**Jobs:**
1. In the reading passage, find "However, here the" and reproduce everything up to and including "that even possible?".
2. Continue the reading passage that opens with "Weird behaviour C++".

** start Reading passage **

Weird behaviour C++ pure virtuals

Question

Weird behaviour of C++ pure virtual classes

Please help a bloody C++-beginner understand pure virtual classes better.

I tried a simple example with C++ virtuals and am not sure about the result. If I tried the same in another programming language as java for example the output would be

Desired/Expected Output

1 -> Tweet
2 -> Tweet

However, here the output is

Actual Output

1 -> Meow
2 -> Tweet

Why is that? It seems as if the operator= of the class animal had no effect. Is that because a standard operator= of the class animal is called which just does nothing? How would I achieve a behaviour similiar to java without having to use pointers? Is that even possible?

Below an as simplified as possible example of code:

Code

#include <string>
#include <iostream>

using namespace std;

class Animal
{
public:
    virtual string test() const = 0;
};

class Cat : public Animal
{
public:
    virtual string test() const
    {
        return "Meow";
    }
};

class Bird : public Animal
{
public:
    virtual string test() const
    {
        return "Tweet";
    }
};

void test_method(Animal &a)
{
    Bird b;
    a = b;
    cout << "1 -> " << a.test() << endl;
    cout << "2 -> " << b.test() << endl;
}

int main(int args, char** argv)
{
    Cat c;
    Animal &a = c;
    test_method(a);
    return 0;
}

Answer 1

Apparently, you have some unrealistic expectations about the behavior of a = b assignment.

Your a = b assignment simply copies data from Animal subobject of Bird object b to Animal subobject of Cat object referred by a. Since Animal has no data in it at all, you a = b is an empty operation, a no-op. It does not do anything at all.

** end Reading passage **
** start Given data **

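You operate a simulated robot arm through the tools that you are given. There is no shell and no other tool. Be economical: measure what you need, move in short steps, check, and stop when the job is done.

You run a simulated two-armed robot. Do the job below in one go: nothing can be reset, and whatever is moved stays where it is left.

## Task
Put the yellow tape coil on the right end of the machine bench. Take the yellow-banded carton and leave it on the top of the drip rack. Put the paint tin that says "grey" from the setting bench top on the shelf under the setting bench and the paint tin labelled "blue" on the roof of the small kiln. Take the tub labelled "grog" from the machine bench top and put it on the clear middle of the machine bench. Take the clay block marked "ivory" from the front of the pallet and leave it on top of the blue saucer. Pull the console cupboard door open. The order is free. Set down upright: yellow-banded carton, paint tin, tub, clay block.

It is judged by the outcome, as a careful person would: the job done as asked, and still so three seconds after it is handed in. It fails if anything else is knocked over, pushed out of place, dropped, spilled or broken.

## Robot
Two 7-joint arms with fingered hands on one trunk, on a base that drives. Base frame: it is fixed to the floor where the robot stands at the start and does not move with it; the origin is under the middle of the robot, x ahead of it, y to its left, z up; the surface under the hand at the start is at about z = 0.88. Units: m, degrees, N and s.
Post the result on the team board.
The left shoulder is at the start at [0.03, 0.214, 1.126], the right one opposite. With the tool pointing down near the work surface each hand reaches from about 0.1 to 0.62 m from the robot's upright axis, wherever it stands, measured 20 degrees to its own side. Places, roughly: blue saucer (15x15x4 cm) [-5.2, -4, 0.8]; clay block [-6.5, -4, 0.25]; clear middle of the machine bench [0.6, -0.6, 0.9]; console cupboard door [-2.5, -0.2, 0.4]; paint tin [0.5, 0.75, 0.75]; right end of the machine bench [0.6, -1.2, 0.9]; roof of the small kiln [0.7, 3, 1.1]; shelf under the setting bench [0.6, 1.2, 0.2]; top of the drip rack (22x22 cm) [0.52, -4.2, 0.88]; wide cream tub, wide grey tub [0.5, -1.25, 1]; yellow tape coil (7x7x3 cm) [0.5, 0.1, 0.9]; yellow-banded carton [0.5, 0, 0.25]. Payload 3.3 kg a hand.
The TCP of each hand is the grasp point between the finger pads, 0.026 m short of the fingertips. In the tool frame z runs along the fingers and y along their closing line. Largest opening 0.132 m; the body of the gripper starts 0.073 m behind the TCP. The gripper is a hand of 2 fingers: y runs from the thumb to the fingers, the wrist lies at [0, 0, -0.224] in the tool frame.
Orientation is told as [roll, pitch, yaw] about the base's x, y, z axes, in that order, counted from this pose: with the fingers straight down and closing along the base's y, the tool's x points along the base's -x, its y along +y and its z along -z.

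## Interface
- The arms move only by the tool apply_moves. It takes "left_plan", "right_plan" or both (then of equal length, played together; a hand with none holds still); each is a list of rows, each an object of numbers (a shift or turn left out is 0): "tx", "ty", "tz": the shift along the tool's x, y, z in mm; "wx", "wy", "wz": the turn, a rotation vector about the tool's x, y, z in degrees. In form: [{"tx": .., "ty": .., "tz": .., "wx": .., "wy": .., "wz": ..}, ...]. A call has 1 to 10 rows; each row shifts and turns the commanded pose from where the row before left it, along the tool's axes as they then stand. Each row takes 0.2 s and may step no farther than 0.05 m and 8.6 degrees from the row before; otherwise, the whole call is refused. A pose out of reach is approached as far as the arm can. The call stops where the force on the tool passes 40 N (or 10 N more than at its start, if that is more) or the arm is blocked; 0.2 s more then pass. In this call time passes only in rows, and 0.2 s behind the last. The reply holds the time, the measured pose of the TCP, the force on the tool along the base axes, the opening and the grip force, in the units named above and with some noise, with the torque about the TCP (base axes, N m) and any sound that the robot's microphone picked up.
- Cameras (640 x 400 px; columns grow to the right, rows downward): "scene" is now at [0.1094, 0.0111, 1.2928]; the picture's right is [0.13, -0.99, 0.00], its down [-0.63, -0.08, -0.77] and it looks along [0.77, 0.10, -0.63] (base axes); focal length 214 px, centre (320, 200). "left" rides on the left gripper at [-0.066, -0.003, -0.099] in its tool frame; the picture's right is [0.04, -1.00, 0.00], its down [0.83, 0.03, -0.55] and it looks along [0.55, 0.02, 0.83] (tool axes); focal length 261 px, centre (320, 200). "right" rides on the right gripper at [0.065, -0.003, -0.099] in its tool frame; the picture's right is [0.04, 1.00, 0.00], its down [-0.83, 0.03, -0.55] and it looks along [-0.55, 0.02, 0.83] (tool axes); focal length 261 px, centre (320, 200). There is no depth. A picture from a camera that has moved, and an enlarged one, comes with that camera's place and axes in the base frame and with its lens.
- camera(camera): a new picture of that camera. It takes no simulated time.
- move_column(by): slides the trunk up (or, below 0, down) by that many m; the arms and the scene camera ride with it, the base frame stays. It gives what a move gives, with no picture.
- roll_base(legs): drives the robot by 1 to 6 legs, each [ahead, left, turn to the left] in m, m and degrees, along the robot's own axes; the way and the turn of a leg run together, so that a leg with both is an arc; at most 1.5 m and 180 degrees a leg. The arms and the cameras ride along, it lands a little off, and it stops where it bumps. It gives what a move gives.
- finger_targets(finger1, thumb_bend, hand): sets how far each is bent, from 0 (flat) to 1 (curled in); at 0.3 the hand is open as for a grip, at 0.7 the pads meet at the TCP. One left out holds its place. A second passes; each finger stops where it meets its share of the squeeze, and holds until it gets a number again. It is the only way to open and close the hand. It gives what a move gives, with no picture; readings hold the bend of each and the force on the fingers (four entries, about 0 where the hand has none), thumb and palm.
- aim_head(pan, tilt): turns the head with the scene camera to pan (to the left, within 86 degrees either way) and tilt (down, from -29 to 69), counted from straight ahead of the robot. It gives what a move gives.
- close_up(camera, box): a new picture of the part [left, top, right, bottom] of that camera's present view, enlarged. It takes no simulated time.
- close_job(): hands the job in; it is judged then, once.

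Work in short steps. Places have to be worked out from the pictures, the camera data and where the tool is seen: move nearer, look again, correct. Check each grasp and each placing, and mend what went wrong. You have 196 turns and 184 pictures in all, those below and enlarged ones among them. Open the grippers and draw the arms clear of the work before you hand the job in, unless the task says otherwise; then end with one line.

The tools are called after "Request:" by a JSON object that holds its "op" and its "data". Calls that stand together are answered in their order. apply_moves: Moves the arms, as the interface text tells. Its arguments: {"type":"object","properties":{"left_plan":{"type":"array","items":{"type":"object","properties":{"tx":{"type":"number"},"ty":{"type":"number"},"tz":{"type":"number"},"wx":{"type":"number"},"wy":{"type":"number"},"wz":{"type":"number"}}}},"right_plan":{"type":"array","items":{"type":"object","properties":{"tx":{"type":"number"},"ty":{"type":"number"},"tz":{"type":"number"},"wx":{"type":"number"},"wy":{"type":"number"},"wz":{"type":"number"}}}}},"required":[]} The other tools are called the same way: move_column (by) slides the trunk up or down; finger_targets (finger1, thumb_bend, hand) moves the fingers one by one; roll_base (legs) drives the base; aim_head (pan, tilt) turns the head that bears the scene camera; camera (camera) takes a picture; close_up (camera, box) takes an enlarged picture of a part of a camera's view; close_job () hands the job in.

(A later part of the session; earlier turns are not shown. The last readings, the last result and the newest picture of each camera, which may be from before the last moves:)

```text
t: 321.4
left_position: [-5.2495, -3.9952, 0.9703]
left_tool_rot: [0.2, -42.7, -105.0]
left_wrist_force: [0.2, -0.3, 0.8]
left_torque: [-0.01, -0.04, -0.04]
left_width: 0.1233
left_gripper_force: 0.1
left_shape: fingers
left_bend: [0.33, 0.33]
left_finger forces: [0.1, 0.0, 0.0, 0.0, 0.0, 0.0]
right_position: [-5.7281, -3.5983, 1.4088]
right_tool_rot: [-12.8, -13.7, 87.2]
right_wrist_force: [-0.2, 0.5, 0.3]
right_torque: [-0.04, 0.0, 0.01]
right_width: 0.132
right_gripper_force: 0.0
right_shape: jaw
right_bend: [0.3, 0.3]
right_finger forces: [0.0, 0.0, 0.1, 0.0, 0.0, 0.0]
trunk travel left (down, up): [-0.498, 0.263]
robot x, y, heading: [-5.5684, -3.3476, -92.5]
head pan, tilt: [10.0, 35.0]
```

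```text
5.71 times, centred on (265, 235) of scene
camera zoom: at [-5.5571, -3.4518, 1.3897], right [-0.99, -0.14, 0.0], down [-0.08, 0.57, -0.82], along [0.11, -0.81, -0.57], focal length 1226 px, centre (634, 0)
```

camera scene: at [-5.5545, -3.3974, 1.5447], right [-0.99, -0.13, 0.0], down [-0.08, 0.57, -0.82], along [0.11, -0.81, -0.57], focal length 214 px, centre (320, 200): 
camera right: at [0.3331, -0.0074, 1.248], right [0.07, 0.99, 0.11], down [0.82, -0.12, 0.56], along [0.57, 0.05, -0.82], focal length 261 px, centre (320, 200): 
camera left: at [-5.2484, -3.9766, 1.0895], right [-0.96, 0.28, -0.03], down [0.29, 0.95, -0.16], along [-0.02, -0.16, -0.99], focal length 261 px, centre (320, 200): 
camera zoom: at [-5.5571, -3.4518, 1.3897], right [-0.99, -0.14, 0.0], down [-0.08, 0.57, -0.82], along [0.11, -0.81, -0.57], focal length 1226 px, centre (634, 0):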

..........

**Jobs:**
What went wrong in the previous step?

** end Given data **

**Exercise results:**
1.
However, here the output is

Actual Output

1 -> Meow
2 -> Tweet

Why is that? It seems as if the operator= of the class animal had no effect. Is that because a standard operator= of the class animal is called which just does nothing? How would I achieve a behaviour similiar to java without having to use pointers? Is that even possible?

2.
But even if it did do something, it would simply copy the data fields. It cannot copy the polymorphic identity of the object. There no way to change the polymorphic identity of an object in C++. There's no way to change object's type. Regardless of what you do, a Cat will always remain a Cat.

The code you wrote can be shortened to

Cat a;
Bird b;

(Animal &) a = b; // Same as `(Animal &) a = (Animal &) b`

a.test(); // still a `Cat`
b.test(); // still a `Bird`

You did the same thing in a more obfuscated way.

Answer 2

In C++ references can't be rebound; they always refer to the variable you created them against. In this case a is a reference to c, and thus it is and will always be a Cat.

When you reassign a reference, you aren't rebinding the reference - you're assigning the underlying variable that the reference refers to. Thus the assignment a = b is the same as c = b.

Answer 3

You are a victim of what is known as object slicing. C++ is different from Java and C# in the way it handle its objects. In C# for example every user define type is managed as a reference when you create a new instance, and only primitive types and structures are handled as values, This means that in Java or C# when you assign an object, you are only assigning references, for instance:

Object a = new Object(); Object b = a;

Will result in both a and b pointing to the same object (The one created when we assigned a).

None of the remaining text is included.